For Americas and EMEA fans that already watched viewership drops during Stage 1 according to Esports Charts, a strong showing at London with real Championship Points on the line could stabilize interest and momentum going into Stage 2. For Pacific and China, which have been trending upward, Masters London is a chance to lock in points and keep pressure on traditional powerhouses.
What this format means for your favorite teams
Because league winners skip straight into playoffs, the format puts real pressure on second and third seeds that are already coming off long regional runs. Those teams have to adapt to different styles, maps, and prep timelines just to earn the right to play the likes of G2, Heretics, Paper Rex, and EDward Gaming on the main stage.

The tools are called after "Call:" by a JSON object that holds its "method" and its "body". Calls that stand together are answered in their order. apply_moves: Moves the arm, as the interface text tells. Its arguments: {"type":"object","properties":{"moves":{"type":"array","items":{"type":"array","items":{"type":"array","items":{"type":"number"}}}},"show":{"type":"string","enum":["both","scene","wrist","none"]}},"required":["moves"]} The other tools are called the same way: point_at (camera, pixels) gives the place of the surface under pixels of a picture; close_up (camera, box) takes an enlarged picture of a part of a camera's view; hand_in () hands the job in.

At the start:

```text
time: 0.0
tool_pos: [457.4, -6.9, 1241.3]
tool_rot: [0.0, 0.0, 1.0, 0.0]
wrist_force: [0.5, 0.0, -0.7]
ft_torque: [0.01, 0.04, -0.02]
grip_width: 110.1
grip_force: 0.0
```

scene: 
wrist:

For fans of teams like NRG and Leviatán, this means back to back elimination pressures, since their Stage 1 grind flows directly into a Swiss gauntlet where a 0 2 or 1 2 record ends their trip instantly. For Chinese squads like Xi Lai Gaming and Dragon Ranger Gaming, London is a chance to prove the region’s depth beyond EDG and to show that they can survive cross region play under the same patch and LAN environment.
The double elimination playoffs also open the door for storylines that casual Discover readers love, like lower bracket miracle runs and revenge games. A team can drop into the lower bracket early, fix obvious issues like comp comfort or map bans, and still walk all the way to a best of five grand final if they do not crack under the schedule and crowd pressure.